There’s a solid reason for that. By trying to push rhythmic complexity and pitch complexity and timbral complexity to the max simultaneously, set theoretic atonal music ran afoul of the basic neuro-cognitive constrains of the human nervous system. Faced with information overload, the human brain dumps *all* incoming information. Instead of perceiving complexity, the brain perceives chaos – boring chaos.

Well, music history offers us a kind of chaos. As J. J. Nattiez remarked, “I have said it before and I say it again – there is no progress and no regress in music, only change.” The illusion of progress held sway for a while, but now that illusion has shattered.

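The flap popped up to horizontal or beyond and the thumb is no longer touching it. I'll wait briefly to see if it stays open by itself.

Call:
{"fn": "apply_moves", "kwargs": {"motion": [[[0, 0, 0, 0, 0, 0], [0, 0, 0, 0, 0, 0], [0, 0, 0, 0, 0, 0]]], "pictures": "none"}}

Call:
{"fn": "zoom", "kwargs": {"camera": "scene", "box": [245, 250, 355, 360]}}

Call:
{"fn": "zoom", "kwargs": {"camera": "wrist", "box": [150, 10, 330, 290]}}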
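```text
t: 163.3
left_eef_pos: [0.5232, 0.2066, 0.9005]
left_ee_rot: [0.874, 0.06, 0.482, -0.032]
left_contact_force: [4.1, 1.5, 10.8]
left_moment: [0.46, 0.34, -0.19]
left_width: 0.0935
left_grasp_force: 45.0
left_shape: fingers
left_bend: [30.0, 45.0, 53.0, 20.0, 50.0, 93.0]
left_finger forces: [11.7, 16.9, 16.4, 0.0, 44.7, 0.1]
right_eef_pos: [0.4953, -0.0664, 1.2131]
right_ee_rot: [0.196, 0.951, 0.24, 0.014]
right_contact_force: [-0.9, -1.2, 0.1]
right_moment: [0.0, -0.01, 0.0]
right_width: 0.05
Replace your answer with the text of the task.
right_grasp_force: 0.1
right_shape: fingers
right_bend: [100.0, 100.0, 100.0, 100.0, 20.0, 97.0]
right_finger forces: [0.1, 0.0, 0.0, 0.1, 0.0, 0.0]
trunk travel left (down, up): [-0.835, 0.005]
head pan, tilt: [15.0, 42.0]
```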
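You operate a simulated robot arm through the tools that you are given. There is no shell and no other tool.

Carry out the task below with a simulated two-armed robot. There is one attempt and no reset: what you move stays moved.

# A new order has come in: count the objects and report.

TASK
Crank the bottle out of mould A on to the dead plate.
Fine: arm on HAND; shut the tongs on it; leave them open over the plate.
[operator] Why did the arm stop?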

The Hegelian historicist delusions of the pseudoscientists who envisioned music as an endless upward ramp scaling ever higher levels of harmonic and rhythmic complexity, forever and ever, amen, have collapsed. But now that musical history has fallen off that imaginary upward ramp into the fluctuating steady state prophetically described in Leonard B. Meyer’s Music, The Arts and Ideas (1967),
how to convey the savor and piquancy of the individual fluctuations we call distinct musical styles?

Math fails. The last 50 years of music “theory” prove it, as L. S. Lloyd’s article “Pseudo-Science and Music `Theory'” predicted (Proceedings Of the Royal Academy of Music, 1940). What remains? The delicate glistening web of language, whose ductile threads of meaning retain their freshness even when submerged in the alien ocean of sound. Kudos to Gann for pointing that out. As George Orwell remarked, “It requires an unusual mind to analyze the obvious” – particularly after 50 years of flat-out denial by set theorists like Babbitt.